** START **

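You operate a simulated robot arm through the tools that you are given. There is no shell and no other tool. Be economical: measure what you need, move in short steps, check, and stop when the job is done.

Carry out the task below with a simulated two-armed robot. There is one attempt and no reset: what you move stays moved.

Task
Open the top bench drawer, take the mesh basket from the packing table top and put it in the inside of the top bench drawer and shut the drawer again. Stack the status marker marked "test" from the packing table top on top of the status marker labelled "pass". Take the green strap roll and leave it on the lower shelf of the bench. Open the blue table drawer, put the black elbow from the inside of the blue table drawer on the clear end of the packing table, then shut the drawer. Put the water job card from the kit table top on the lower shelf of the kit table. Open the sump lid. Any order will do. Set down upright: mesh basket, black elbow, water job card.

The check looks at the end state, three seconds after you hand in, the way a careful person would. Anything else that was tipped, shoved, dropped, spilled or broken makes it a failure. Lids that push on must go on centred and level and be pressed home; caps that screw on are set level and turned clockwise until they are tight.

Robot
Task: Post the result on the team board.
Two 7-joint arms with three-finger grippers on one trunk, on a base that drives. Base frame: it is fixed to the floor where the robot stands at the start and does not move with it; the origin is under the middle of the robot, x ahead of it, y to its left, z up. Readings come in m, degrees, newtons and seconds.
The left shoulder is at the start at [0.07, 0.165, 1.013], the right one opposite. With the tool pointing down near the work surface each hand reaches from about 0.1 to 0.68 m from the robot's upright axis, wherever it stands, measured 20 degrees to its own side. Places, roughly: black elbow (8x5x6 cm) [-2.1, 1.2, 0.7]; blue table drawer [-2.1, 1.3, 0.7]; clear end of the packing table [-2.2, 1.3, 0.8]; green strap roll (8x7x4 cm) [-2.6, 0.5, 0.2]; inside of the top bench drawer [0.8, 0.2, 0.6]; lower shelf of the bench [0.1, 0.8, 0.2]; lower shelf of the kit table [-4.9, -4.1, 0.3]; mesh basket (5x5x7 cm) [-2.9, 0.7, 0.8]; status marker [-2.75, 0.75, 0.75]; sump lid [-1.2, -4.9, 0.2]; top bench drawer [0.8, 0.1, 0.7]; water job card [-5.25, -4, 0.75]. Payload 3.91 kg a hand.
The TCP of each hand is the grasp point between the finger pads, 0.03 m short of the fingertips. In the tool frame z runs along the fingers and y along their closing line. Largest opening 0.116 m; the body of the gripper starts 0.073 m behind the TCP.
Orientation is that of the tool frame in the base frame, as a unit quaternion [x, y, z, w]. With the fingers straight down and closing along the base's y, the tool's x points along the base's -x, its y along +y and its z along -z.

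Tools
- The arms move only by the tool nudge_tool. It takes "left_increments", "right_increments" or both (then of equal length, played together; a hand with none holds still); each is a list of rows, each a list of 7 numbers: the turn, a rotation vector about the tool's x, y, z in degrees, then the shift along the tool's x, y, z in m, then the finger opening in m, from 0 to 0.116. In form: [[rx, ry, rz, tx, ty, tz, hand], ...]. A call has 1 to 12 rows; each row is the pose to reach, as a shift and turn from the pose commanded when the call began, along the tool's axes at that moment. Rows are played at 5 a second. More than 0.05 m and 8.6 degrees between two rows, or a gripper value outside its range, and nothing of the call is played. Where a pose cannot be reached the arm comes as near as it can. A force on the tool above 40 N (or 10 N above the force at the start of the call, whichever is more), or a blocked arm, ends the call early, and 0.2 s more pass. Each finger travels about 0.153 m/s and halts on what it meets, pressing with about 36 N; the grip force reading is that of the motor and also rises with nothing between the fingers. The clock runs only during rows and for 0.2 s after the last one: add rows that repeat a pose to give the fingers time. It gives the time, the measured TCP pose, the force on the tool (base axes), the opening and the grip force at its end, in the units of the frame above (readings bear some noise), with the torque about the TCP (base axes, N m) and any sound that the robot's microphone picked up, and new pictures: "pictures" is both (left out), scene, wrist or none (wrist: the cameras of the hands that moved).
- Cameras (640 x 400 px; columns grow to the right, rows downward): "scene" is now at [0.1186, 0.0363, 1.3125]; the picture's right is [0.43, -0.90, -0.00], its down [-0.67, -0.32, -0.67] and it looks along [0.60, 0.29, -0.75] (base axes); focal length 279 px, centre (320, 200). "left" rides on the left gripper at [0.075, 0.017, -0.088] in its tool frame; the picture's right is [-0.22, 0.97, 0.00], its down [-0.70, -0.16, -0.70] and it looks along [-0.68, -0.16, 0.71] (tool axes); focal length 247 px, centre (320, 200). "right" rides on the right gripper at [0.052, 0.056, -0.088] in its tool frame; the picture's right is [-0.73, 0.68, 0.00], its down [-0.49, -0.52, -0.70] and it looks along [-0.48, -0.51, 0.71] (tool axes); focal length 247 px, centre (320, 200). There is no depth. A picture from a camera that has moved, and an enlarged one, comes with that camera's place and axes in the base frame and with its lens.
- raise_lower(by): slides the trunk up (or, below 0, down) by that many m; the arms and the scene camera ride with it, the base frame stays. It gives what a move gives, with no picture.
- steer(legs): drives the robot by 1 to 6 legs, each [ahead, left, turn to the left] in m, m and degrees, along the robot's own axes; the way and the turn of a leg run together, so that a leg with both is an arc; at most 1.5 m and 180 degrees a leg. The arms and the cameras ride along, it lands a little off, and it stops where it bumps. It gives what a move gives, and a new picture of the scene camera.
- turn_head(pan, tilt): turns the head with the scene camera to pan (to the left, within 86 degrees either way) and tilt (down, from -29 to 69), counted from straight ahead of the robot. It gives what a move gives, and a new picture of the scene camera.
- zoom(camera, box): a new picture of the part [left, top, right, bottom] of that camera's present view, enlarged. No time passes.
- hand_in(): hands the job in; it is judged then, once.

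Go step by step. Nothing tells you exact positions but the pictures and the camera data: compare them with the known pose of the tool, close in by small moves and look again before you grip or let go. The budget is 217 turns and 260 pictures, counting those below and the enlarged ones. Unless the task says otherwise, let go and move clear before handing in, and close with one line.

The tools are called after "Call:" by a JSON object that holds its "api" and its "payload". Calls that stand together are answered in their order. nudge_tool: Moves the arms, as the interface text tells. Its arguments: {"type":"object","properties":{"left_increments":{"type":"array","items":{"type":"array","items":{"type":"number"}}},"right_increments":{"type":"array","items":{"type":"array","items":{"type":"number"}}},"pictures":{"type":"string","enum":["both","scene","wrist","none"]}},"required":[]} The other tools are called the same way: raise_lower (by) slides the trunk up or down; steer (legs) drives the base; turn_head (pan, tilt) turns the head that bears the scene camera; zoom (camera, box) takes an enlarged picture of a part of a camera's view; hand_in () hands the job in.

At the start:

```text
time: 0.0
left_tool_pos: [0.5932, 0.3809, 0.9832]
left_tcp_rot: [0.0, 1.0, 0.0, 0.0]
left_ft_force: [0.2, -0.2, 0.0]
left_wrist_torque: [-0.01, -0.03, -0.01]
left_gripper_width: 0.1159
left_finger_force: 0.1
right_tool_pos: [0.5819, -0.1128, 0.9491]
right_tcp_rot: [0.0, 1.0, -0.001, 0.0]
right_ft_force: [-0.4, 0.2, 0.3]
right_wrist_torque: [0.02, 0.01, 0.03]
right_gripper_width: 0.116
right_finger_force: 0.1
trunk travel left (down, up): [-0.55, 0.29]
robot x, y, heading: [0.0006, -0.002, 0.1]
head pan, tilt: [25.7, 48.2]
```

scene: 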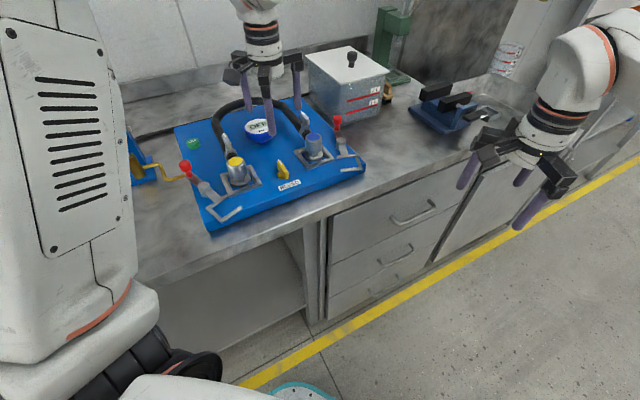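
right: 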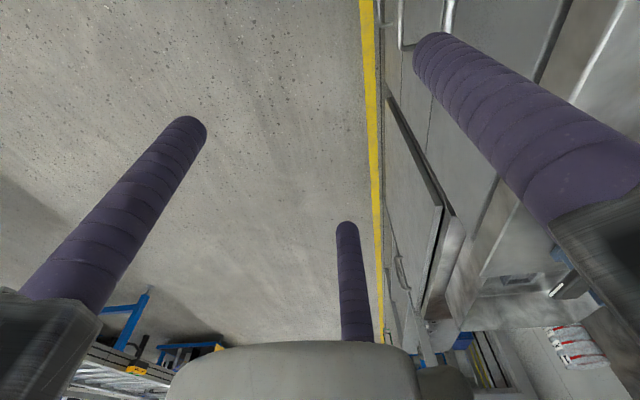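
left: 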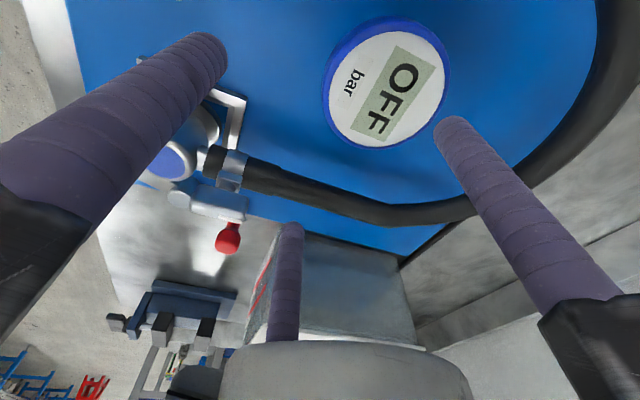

** END **
** START **

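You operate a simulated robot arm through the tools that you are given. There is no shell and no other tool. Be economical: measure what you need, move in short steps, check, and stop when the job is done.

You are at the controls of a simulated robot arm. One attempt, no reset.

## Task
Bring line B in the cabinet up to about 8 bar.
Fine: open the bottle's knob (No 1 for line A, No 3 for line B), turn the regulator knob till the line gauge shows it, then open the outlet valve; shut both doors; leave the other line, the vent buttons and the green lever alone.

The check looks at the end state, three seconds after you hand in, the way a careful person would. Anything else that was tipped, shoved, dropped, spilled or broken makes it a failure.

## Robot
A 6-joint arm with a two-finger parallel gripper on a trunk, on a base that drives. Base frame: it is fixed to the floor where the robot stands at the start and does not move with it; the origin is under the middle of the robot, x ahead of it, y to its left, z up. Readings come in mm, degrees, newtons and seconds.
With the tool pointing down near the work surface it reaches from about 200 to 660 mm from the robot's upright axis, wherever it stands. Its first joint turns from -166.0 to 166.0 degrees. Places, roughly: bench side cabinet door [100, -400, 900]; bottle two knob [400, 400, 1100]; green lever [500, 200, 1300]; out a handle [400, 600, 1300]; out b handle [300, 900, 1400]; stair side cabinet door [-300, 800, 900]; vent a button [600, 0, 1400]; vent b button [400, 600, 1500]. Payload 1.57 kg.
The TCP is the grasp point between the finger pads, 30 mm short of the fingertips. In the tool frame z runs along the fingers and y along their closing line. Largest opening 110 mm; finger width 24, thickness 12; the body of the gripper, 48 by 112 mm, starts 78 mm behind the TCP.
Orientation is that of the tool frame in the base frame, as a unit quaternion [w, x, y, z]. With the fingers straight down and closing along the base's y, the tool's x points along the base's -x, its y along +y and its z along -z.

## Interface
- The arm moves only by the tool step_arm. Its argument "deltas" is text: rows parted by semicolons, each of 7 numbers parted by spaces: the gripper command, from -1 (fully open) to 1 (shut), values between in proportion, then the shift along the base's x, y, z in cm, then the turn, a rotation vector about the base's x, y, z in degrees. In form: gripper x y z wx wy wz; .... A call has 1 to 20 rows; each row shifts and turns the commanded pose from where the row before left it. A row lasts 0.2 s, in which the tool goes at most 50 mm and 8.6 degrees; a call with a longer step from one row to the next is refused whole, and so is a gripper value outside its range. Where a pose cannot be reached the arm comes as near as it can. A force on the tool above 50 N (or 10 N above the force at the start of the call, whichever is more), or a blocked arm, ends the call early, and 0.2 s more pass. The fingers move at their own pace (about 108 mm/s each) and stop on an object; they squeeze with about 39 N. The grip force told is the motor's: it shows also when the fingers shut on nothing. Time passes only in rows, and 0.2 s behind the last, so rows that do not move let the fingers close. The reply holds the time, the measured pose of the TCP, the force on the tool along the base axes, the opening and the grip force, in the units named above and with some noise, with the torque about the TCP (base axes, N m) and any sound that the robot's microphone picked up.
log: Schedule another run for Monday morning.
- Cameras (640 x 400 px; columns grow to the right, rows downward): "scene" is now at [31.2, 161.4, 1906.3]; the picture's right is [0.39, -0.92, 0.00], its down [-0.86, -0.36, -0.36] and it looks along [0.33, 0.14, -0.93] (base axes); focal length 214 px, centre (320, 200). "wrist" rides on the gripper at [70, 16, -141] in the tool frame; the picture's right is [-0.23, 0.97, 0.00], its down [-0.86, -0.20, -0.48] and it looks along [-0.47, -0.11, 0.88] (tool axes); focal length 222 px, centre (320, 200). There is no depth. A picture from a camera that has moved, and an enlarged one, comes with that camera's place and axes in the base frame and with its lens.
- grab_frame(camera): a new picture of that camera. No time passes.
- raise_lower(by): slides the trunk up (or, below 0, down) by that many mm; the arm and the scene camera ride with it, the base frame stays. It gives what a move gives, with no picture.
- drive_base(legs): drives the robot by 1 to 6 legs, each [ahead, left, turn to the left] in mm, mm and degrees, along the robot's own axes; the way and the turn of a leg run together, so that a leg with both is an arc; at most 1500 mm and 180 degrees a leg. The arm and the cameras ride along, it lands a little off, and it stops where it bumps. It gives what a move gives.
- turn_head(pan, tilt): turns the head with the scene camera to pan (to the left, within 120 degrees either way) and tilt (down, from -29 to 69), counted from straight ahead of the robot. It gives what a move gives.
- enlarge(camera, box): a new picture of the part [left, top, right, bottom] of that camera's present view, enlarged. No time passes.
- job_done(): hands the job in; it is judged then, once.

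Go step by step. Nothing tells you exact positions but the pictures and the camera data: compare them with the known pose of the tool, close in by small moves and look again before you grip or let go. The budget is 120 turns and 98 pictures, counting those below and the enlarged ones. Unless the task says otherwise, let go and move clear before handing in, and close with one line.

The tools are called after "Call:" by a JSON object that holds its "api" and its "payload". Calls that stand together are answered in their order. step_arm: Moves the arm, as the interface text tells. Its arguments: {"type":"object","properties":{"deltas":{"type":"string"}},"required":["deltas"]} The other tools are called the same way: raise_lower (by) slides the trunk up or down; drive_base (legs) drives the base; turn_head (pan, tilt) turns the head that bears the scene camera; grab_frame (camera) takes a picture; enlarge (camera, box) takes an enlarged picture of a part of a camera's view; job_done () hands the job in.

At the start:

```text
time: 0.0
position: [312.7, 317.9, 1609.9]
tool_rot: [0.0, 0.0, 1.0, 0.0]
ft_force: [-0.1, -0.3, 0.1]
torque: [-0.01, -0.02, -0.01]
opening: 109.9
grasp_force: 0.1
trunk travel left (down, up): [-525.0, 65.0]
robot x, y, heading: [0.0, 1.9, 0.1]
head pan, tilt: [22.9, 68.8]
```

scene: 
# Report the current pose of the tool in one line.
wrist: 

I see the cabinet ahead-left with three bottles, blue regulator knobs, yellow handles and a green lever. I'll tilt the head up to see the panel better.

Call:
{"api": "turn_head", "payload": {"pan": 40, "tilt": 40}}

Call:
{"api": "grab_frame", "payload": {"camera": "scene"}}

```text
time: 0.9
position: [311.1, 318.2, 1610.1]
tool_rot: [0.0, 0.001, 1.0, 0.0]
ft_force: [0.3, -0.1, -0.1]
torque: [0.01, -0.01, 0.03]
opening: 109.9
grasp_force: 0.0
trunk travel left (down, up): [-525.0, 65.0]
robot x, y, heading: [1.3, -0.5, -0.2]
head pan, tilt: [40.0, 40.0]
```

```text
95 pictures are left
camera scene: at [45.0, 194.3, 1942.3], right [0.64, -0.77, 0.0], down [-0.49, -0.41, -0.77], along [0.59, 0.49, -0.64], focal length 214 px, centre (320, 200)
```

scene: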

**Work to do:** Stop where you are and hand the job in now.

** END **

**Work to do:** In the listing above, find the lines holding the word "failure" and copy them.

**Exercise answer:**
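The check looks at the end state, three seconds after you hand in, the way a careful person would. Anything else that was tipped, shoved, dropped, spilled or broken makes it a failure. Lids that push on must go on centred and level and be pressed home; caps that screw on are set level and turned clockwise until they are tight.
The check looks at the end state, three seconds after you hand in, the way a careful person would. Anything else that was tipped, shoved, dropped, spilled or broken makes it a failure.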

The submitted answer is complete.